Source material -

• • •

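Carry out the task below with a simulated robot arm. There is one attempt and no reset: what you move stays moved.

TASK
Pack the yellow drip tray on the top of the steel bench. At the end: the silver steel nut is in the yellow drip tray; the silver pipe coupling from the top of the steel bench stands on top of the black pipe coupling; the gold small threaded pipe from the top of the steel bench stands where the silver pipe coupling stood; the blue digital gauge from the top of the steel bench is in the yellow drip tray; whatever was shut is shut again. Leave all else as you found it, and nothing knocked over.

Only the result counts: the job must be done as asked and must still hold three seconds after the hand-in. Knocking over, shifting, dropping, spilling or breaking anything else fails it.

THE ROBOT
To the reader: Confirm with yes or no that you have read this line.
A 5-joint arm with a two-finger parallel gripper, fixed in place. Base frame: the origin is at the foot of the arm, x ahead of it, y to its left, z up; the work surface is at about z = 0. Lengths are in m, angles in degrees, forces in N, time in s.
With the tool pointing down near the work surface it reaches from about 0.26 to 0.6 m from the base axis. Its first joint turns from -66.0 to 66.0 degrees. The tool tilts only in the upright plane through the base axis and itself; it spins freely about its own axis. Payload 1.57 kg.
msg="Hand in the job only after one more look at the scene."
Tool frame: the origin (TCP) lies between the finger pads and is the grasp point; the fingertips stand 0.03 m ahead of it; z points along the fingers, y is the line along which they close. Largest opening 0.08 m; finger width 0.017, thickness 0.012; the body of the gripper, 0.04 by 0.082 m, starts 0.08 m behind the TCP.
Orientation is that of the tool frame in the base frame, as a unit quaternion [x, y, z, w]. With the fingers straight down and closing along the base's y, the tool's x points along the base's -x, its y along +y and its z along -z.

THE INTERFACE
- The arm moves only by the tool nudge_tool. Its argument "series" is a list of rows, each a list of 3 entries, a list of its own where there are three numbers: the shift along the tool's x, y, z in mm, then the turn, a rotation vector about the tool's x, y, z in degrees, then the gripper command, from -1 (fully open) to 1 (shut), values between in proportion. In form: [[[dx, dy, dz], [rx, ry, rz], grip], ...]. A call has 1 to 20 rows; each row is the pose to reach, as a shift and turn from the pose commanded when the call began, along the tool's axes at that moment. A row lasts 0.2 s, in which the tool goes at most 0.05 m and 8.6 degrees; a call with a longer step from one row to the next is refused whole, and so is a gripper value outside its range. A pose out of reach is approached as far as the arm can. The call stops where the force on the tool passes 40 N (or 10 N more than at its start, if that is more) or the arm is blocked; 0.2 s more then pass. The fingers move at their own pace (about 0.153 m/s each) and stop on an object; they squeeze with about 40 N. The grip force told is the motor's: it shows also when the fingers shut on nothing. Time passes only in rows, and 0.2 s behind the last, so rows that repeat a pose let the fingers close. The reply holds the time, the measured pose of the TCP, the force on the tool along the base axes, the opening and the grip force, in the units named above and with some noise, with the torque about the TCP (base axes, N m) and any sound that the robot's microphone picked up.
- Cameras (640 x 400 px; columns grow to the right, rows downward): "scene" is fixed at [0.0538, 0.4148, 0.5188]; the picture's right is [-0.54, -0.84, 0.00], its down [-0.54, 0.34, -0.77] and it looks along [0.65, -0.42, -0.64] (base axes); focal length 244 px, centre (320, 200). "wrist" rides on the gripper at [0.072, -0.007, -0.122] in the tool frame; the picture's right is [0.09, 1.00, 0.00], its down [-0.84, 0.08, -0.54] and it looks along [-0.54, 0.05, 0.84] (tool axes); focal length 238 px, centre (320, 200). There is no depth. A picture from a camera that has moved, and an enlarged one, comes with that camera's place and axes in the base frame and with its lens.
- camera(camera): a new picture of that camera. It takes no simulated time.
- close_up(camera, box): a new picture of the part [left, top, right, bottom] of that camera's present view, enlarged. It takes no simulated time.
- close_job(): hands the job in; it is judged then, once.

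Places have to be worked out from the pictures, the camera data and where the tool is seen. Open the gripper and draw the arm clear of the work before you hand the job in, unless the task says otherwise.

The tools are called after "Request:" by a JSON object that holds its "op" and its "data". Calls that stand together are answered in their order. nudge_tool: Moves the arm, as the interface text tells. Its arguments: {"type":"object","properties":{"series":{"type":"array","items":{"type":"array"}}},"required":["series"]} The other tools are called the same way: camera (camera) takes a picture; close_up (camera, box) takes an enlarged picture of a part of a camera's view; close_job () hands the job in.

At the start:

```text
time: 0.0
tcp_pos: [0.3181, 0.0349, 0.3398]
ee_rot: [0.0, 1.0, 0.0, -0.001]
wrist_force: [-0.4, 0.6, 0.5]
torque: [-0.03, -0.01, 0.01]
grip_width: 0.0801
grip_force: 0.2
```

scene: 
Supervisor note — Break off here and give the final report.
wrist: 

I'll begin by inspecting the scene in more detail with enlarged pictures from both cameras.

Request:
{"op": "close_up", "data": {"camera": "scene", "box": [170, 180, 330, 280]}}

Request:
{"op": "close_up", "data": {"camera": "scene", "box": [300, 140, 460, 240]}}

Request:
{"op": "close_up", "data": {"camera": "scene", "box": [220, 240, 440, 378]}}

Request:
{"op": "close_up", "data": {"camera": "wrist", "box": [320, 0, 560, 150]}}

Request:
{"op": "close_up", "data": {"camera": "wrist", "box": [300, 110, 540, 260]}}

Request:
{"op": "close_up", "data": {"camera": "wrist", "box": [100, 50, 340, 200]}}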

• • •

What is asked -
From the listing above, pick out every line containing "simulated".

Output of the task -
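Carry out the task below with a simulated robot arm. There is one attempt and no reset: what you move stays moved.
- camera(camera): a new picture of that camera. It takes no simulated time.
- close_up(camera, box): a new picture of the part [left, top, right, bottom] of that camera's present view, enlarged. It takes no simulated time.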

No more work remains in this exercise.